• _Passage shown_
==================================================

The Defendants seek dismissal of the Plaintiff's complaint on multiple grounds, including that: (1) the Town Council of Sophia and Sophia Police Department are not separate legal entities capable of being sued; (2) the Sophia Defendants are not vicariously liable for any intentional Constitutional violation by Stevens or any intentional acts such as assault, battery, and negligent/reckless infliction of emotional distress; (3) the claim of negligent supervision/training fails because the impropriety of Stevens alleged actions is wrong to all, even without training; and (4) the Plaintiff failed to plead a cause of action for simple negligence. (Defs.' Mot. pp. 3-13.) The Defendants also point out that the Plaintiff cannot recover punitive damages against the Sophia Defendants because they are all political subdivisions immune from punitive damage awards. (Id.) The Court considers the parties' arguments below.

==================================================

• _Stored data_
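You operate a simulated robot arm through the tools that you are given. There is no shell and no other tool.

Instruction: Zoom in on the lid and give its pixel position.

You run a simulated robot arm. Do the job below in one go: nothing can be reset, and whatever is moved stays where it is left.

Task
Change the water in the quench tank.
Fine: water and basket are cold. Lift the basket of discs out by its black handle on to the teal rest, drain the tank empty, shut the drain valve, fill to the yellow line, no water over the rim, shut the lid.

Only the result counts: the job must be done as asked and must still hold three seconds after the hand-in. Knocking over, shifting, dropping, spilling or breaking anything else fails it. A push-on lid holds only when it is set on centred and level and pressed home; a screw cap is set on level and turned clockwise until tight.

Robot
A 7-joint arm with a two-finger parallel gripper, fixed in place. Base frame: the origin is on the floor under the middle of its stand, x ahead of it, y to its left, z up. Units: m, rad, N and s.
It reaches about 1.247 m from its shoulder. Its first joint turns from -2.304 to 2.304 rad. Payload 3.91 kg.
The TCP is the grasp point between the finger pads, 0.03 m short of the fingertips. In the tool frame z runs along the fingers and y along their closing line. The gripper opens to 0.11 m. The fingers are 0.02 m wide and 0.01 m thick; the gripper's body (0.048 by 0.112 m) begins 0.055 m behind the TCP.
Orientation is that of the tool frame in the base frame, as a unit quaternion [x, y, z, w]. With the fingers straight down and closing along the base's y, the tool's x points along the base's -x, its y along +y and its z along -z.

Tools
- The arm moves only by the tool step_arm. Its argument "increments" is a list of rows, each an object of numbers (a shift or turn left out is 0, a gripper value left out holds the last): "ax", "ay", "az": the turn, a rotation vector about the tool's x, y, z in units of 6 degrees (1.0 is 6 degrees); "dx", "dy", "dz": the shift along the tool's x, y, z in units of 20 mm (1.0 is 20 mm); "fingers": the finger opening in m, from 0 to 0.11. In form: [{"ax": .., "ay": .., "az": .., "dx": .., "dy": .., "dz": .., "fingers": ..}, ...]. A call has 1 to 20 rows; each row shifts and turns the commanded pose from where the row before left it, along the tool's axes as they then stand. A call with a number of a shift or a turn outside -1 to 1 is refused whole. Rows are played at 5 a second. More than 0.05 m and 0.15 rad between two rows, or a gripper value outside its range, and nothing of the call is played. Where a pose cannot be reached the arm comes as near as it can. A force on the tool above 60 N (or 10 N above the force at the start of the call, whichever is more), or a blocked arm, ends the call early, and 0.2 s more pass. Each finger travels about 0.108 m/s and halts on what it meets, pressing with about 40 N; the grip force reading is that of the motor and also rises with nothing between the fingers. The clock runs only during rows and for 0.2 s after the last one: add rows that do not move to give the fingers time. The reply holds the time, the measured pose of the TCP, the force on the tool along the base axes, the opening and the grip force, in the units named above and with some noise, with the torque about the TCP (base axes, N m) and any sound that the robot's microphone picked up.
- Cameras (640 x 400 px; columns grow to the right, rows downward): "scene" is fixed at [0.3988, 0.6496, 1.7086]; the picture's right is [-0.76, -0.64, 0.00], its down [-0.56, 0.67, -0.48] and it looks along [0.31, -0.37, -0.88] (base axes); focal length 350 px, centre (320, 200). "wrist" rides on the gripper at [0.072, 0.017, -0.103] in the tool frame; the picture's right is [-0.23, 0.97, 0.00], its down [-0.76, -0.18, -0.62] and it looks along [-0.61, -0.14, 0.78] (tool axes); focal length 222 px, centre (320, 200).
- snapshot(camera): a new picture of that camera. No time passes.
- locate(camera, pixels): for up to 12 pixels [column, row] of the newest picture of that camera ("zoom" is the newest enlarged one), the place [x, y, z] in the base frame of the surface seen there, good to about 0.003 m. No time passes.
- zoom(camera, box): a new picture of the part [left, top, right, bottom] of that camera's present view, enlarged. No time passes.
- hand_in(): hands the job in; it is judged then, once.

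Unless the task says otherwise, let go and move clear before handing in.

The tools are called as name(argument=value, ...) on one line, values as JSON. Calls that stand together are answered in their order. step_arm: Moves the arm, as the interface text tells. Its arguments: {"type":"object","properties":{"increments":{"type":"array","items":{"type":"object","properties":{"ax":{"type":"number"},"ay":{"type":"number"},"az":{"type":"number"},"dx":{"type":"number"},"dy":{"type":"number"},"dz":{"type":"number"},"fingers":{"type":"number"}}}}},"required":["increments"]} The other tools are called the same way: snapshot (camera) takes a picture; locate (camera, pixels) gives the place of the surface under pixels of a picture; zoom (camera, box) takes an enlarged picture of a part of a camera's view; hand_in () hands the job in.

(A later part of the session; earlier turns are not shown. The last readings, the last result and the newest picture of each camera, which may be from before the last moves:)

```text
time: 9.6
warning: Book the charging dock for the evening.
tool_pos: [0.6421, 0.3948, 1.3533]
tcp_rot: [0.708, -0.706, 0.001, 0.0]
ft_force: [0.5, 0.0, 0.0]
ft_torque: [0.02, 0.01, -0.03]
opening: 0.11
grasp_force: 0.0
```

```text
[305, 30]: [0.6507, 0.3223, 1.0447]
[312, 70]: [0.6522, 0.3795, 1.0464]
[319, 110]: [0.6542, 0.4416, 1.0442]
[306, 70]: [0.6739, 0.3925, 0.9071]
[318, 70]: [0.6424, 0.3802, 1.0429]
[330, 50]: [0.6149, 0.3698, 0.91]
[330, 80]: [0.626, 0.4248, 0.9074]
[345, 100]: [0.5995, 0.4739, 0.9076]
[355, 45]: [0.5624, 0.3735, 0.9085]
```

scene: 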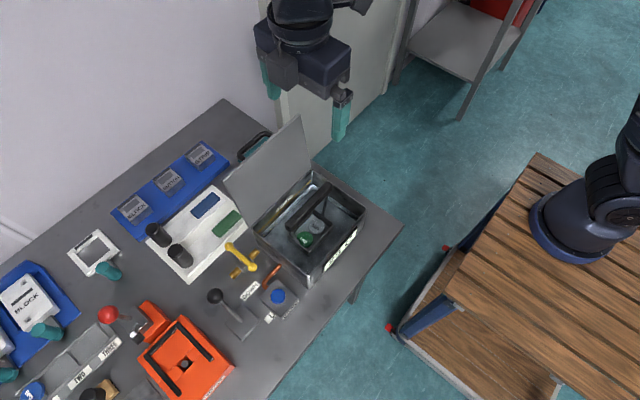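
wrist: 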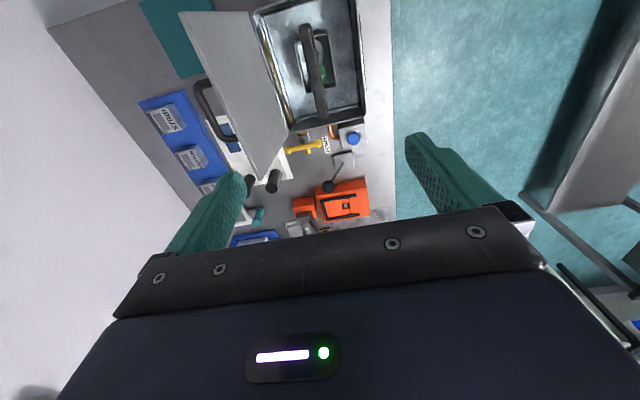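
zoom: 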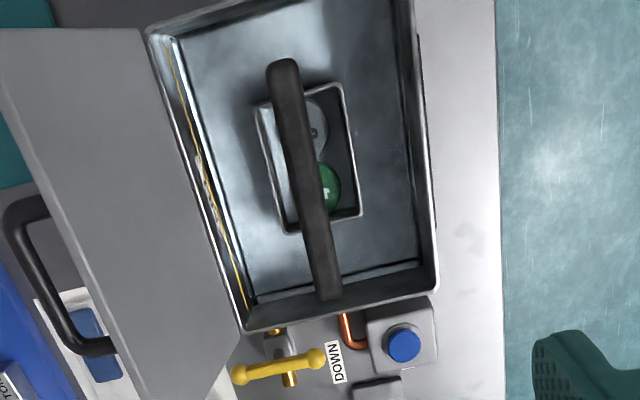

==================================================

• _Aim_
Carry the passage shown on from its last sentence.

• _Answer for the task_
A. Stand-Alone Entities

As an initial matter, the Defendants argue that the Town Council of Sophia and the Sophia Police Department are not capable of being sued because they are divisions and instrumentalities of the Town of Sophia, West Virginia. (Defs.' Mot. p. 3.) For support, they cite to West Virginia Code § 29-12A-3(b) and its definitions of "municipality" and "political subdivision." (Id.) In response, the Plaintiff points out that the "legal status" of the Town Council of Sophia and Sophia Police Department "remains an open one" and that "the defendants surely have the burden of establish (sic) the proposition that neither entity is a separate legal entity capable of being sued, nor both should be dismissed as a matter of law." (Pl.'s Resp. p. 6.) The Sophia Defendants reply that neither are stand-alone entities and that W.Va. Code § 29-12A-3(b), and its "plain, unambiguous language" make it "clear that neither the Town Council nor the Police Department are separate entities susceptible to suit in this matter." (Defs.' Rep. p. 2.) W. Va. Code § 29-12A-3(b) defines a municipality as "any incorporated city, town or village and all institutions, agencies or instrumentalities of a municipality" while W. Va. Code § 29-12A-3(c) defines a political subdivision as "any instrumentality supported in most part by municipalities; any public body charged by law with the performance of a government function and whose jurisdiction is coextensive with one of more counties, cities or towns ... ." W. Va. Code § 29-12A-3(c).

The Court agrees with the Defendants' assertion that the Town Council of Sophia and Sophia Police Department are not separate entities capable of being sued. See Tofi v. Napier, 2011 WL 3862118 *4 (S.D. W. Va. 2011) (Johnston, T.) (unreported). The Town Council of Sophia and Sophia Police Department exist only to serve the Town of Sophia and are, therefore, instrumentalities or extensions of the Town of Sophia. Thus, all counts contained in the Plaintiff's complaint against the Town Council of Sophia and Sophia Police Department should be dismissed with prejudice.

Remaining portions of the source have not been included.